Shibu’s fascinating character arc compensates for the innate cliche of Jaison’s construct. The former looks like a piece that walked out from a museum, carrying relics from his past around. A photograph in his torn, penniless purse, a decades-old pencil portrait treasured at home, and the tag of inherited insanity the villagers have attached to him. His transformation into a super-villain is seamless and poignant.

Tovino Thomas has an easily likeable quality which comes in handy in Minnal Murali, where he plays a puerile man-child. He does not let his tough physique come in the way of Jaison’s subdued quality; there is so much gentleness in his eyes. Sometimes, he is the second fiddle to Bruce Lee Biji (Femina George), his close friend, who gets a delicious part in the climactic scene. While fighting Shibu, Jaison does not emit a heroic scream or a macho glare but stays as boyish and uneasy as he had always been.

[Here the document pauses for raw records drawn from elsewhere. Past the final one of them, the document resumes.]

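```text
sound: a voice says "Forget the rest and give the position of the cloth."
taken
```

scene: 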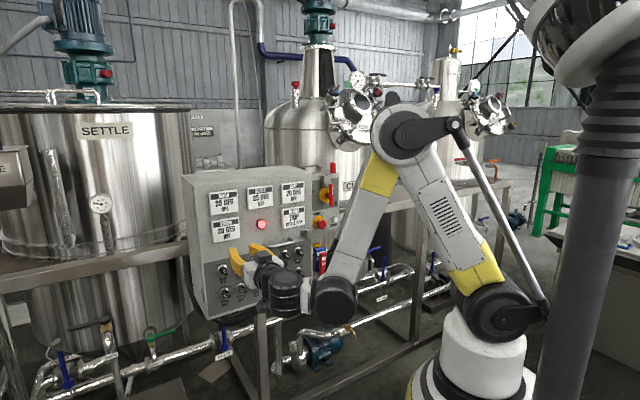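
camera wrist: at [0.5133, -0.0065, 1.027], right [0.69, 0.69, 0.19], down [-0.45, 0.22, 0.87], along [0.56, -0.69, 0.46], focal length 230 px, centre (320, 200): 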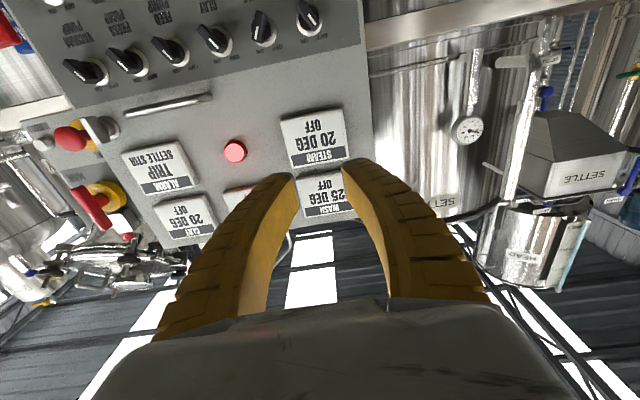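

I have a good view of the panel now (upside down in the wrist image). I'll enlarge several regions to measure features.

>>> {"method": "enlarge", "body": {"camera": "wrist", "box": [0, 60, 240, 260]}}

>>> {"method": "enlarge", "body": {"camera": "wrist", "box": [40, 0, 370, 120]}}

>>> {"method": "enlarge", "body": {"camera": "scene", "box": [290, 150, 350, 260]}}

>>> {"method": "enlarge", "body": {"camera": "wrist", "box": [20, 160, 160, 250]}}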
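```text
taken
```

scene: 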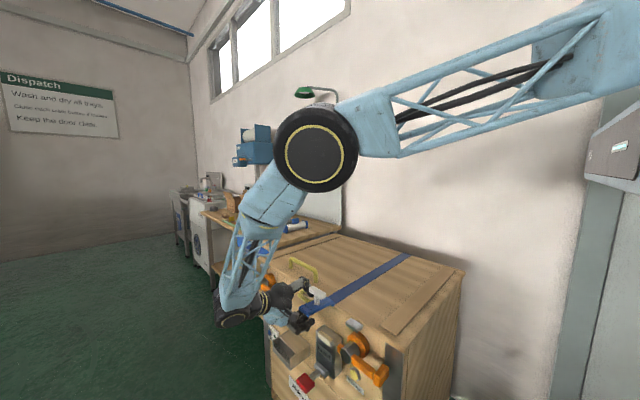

But Guru Somasundaram’s semi-theatrical, immensely-gratifying performance is the real gift to the viewers. He brings to the screen the force of a wounded animal. When Usha (Shelly Kishore) bestows on him the smallest acts of kindness and love, Shibu is taken aback and overwhelmed, like someone who has never known tenderness. He is majestic, in perfect sync with the film’s grand scale.

Recommended

On reading a little into the plot of Minnal Murali, one could see that the localness of the film is not limited to its setting. Its parochial view on bloodline reflects a mentality that is essentially casteist. Jaison, the son of a hero, ends up becoming a hero. Shibu, the son of an outcast, sets out to burn the village. The characters are trapped in their ancestry. Incidentally, the giant wheel placed in the background of the climactic fight resembles the circular nature of their lives. The lightning must have been a work of the universe, but Shibu and Jaison end up living a life that an utterly insular society designed for them.